* _EXERCISE DESCRIPTION_: Print all of the data exactly.

* start *

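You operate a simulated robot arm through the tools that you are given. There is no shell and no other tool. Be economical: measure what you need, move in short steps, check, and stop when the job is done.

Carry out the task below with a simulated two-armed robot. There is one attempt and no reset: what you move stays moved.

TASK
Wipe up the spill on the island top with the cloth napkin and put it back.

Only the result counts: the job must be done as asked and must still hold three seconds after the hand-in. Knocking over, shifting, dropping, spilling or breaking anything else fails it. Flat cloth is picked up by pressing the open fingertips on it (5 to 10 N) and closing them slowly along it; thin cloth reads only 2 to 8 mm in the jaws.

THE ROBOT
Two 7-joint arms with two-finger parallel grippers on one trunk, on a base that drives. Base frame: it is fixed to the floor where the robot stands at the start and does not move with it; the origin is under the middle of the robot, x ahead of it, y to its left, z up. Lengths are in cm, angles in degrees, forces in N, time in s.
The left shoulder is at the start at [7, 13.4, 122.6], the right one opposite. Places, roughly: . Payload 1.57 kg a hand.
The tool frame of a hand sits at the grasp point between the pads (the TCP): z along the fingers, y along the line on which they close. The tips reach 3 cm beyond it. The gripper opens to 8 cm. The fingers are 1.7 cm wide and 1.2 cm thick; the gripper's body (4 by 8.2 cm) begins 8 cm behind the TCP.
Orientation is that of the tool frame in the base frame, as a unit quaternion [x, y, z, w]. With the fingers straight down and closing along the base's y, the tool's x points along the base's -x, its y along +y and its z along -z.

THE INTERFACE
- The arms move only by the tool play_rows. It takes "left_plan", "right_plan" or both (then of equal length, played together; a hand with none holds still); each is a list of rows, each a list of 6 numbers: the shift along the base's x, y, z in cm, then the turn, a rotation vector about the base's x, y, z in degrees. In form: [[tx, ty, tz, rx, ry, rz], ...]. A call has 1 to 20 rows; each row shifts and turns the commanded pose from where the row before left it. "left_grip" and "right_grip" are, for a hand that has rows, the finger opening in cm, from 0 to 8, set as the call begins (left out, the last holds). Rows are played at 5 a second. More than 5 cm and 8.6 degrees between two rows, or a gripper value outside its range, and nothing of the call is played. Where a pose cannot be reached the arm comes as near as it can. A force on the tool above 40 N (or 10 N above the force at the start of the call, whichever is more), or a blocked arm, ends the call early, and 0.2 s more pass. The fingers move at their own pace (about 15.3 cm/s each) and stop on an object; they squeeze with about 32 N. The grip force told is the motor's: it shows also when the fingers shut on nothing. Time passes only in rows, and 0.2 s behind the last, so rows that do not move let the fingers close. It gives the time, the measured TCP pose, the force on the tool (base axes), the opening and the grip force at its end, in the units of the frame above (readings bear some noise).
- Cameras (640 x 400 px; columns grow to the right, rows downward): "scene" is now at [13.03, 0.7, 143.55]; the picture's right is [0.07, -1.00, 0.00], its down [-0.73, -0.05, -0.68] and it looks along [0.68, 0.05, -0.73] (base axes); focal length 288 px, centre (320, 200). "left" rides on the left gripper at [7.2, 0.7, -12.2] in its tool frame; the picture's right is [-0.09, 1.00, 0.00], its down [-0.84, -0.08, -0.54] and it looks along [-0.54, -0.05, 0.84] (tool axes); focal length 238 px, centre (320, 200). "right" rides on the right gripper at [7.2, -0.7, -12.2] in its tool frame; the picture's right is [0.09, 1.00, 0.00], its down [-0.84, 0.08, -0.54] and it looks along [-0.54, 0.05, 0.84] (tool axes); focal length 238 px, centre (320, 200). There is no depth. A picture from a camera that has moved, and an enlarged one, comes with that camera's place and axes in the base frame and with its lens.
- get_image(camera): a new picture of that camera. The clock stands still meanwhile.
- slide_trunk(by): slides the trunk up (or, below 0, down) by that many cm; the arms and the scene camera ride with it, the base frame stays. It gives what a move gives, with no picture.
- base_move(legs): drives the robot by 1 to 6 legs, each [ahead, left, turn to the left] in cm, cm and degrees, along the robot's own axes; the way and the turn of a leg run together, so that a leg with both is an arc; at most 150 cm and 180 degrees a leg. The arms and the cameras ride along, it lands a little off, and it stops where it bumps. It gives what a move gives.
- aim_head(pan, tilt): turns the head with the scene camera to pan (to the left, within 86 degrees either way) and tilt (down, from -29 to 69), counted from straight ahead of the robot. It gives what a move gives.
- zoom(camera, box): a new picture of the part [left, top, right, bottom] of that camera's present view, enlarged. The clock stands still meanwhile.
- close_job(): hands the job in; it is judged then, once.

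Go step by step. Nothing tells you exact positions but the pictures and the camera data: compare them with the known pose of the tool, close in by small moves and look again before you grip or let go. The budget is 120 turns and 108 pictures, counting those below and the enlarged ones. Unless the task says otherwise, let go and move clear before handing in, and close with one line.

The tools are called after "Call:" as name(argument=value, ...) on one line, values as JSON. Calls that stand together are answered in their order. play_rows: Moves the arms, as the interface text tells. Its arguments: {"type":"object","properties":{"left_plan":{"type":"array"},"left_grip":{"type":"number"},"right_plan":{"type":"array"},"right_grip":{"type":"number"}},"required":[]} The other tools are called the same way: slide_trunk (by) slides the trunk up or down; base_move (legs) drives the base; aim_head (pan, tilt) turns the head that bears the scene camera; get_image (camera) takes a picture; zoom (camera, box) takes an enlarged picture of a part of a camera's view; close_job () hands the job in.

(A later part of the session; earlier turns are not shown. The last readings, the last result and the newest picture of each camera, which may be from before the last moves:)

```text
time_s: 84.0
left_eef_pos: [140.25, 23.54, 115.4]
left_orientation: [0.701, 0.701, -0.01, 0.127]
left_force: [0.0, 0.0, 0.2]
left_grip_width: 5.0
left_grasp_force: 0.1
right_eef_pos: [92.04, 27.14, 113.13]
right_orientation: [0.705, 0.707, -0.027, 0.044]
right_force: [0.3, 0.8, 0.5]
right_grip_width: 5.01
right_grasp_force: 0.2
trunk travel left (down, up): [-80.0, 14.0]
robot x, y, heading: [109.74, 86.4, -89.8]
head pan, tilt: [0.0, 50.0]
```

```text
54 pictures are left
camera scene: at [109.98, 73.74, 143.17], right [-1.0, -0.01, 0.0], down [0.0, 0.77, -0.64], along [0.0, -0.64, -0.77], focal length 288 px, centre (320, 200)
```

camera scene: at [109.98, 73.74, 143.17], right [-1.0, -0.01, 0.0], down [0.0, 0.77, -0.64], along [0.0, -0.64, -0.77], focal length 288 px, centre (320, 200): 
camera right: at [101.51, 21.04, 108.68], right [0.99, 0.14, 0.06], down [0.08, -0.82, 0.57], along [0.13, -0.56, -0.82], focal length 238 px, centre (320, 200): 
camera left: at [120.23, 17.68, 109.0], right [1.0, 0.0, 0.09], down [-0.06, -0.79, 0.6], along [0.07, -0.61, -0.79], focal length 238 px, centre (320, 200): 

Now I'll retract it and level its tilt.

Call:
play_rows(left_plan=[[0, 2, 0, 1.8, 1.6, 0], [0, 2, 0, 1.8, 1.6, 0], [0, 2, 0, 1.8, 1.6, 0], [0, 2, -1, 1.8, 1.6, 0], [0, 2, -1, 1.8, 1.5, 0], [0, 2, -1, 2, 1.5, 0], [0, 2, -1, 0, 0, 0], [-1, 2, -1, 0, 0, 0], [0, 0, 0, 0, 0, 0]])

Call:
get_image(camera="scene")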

* end *

* _TASK OUTPUT_:
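You operate a simulated robot arm through the tools that you are given. There is no shell and no other tool. Be economical: measure what you need, move in short steps, check, and stop when the job is done.

Carry out the task below with a simulated two-armed robot. There is one attempt and no reset: what you move stays moved.

TASK
Wipe up the spill on the island top with the cloth napkin and put it back.

Only the result counts: the job must be done as asked and must still hold three seconds after the hand-in. Knocking over, shifting, dropping, spilling or breaking anything else fails it. Flat cloth is picked up by pressing the open fingertips on it (5 to 10 N) and closing them slowly along it; thin cloth reads only 2 to 8 mm in the jaws.

THE ROBOT
Two 7-joint arms with two-finger parallel grippers on one trunk, on a base that drives. Base frame: it is fixed to the floor where the robot stands at the start and does not move with it; the origin is under the middle of the robot, x ahead of it, y to its left, z up. Lengths are in cm, angles in degrees, forces in N, time in s.
The left shoulder is at the start at [7, 13.4, 122.6], the right one opposite. Places, roughly: . Payload 1.57 kg a hand.
The tool frame of a hand sits at the grasp point between the pads (the TCP): z along the fingers, y along the line on which they close. The tips reach 3 cm beyond it. The gripper opens to 8 cm. The fingers are 1.7 cm wide and 1.2 cm thick; the gripper's body (4 by 8.2 cm) begins 8 cm behind the TCP.
Orientation is that of the tool frame in the base frame, as a unit quaternion [x, y, z, w]. With the fingers straight down and closing along the base's y, the tool's x points along the base's -x, its y along +y and its z along -z.

THE INTERFACE
- The arms move only by the tool play_rows. It takes "left_plan", "right_plan" or both (then of equal length, played together; a hand with none holds still); each is a list of rows, each a list of 6 numbers: the shift along the base's x, y, z in cm, then the turn, a rotation vector about the base's x, y, z in degrees. In form: [[tx, ty, tz, rx, ry, rz], ...]. A call has 1 to 20 rows; each row shifts and turns the commanded pose from where the row before left it. "left_grip" and "right_grip" are, for a hand that has rows, the finger opening in cm, from 0 to 8, set as the call begins (left out, the last holds). Rows are played at 5 a second. More than 5 cm and 8.6 degrees between two rows, or a gripper value outside its range, and nothing of the call is played. Where a pose cannot be reached the arm comes as near as it can. A force on the tool above 40 N (or 10 N above the force at the start of the call, whichever is more), or a blocked arm, ends the call early, and 0.2 s more pass. The fingers move at their own pace (about 15.3 cm/s each) and stop on an object; they squeeze with about 32 N. The grip force told is the motor's: it shows also when the fingers shut on nothing. Time passes only in rows, and 0.2 s behind the last, so rows that do not move let the fingers close. It gives the time, the measured TCP pose, the force on the tool (base axes), the opening and the grip force at its end, in the units of the frame above (readings bear some noise).
- Cameras (640 x 400 px; columns grow to the right, rows downward): "scene" is now at [13.03, 0.7, 143.55]; the picture's right is [0.07, -1.00, 0.00], its down [-0.73, -0.05, -0.68] and it looks along [0.68, 0.05, -0.73] (base axes); focal length 288 px, centre (320, 200). "left" rides on the left gripper at [7.2, 0.7, -12.2] in its tool frame; the picture's right is [-0.09, 1.00, 0.00], its down [-0.84, -0.08, -0.54] and it looks along [-0.54, -0.05, 0.84] (tool axes); focal length 238 px, centre (320, 200). "right" rides on the right gripper at [7.2, -0.7, -12.2] in its tool frame; the picture's right is [0.09, 1.00, 0.00], its down [-0.84, 0.08, -0.54] and it looks along [-0.54, 0.05, 0.84] (tool axes); focal length 238 px, centre (320, 200). There is no depth. A picture from a camera that has moved, and an enlarged one, comes with that camera's place and axes in the base frame and with its lens.
- get_image(camera): a new picture of that camera. The clock stands still meanwhile.
- slide_trunk(by): slides the trunk up (or, below 0, down) by that many cm; the arms and the scene camera ride with it, the base frame stays. It gives what a move gives, with no picture.
- base_move(legs): drives the robot by 1 to 6 legs, each [ahead, left, turn to the left] in cm, cm and degrees, along the robot's own axes; the way and the turn of a leg run together, so that a leg with both is an arc; at most 150 cm and 180 degrees a leg. The arms and the cameras ride along, it lands a little off, and it stops where it bumps. It gives what a move gives.
- aim_head(pan, tilt): turns the head with the scene camera to pan (to the left, within 86 degrees either way) and tilt (down, from -29 to 69), counted from straight ahead of the robot. It gives what a move gives.
- zoom(camera, box): a new picture of the part [left, top, right, bottom] of that camera's present view, enlarged. The clock stands still meanwhile.
- close_job(): hands the job in; it is judged then, once.

Go step by step. Nothing tells you exact positions but the pictures and the camera data: compare them with the known pose of the tool, close in by small moves and look again before you grip or let go. The budget is 120 turns and 108 pictures, counting those below and the enlarged ones. Unless the task says otherwise, let go and move clear before handing in, and close with one line.

The tools are called after "Call:" as name(argument=value, ...) on one line, values as JSON. Calls that stand together are answered in their order. play_rows: Moves the arms, as the interface text tells. Its arguments: {"type":"object","properties":{"left_plan":{"type":"array"},"left_grip":{"type":"number"},"right_plan":{"type":"array"},"right_grip":{"type":"number"}},"required":[]} The other tools are called the same way: slide_trunk (by) slides the trunk up or down; base_move (legs) drives the base; aim_head (pan, tilt) turns the head that bears the scene camera; get_image (camera) takes a picture; zoom (camera, box) takes an enlarged picture of a part of a camera's view; close_job () hands the job in.

(A later part of the session; earlier turns are not shown. The last readings, the last result and the newest picture of each camera, which may be from before the last moves:)

```text
time_s: 84.0
left_eef_pos: [140.25, 23.54, 115.4]
left_orientation: [0.701, 0.701, -0.01, 0.127]
left_force: [0.0, 0.0, 0.2]
left_grip_width: 5.0
left_grasp_force: 0.1
right_eef_pos: [92.04, 27.14, 113.13]
right_orientation: [0.705, 0.707, -0.027, 0.044]
right_force: [0.3, 0.8, 0.5]
right_grip_width: 5.01
right_grasp_force: 0.2
trunk travel left (down, up): [-80.0, 14.0]
robot x, y, heading: [109.74, 86.4, -89.8]
head pan, tilt: [0.0, 50.0]
```

```text
54 pictures are left
camera scene: at [109.98, 73.74, 143.17], right [-1.0, -0.01, 0.0], down [0.0, 0.77, -0.64], along [0.0, -0.64, -0.77], focal length 288 px, centre (320, 200)
```

camera scene: at [109.98, 73.74, 143.17], right [-1.0, -0.01, 0.0], down [0.0, 0.77, -0.64], along [0.0, -0.64, -0.77], focal length 288 px, centre (320, 200): 
camera right: at [101.51, 21.04, 108.68], right [0.99, 0.14, 0.06], down [0.08, -0.82, 0.57], along [0.13, -0.56, -0.82], focal length 238 px, centre (320, 200): 
camera left: at [120.23, 17.68, 109.0], right [1.0, 0.0, 0.09], down [-0.06, -0.79, 0.6], along [0.07, -0.61, -0.79], focal length 238 px, centre (320, 200): 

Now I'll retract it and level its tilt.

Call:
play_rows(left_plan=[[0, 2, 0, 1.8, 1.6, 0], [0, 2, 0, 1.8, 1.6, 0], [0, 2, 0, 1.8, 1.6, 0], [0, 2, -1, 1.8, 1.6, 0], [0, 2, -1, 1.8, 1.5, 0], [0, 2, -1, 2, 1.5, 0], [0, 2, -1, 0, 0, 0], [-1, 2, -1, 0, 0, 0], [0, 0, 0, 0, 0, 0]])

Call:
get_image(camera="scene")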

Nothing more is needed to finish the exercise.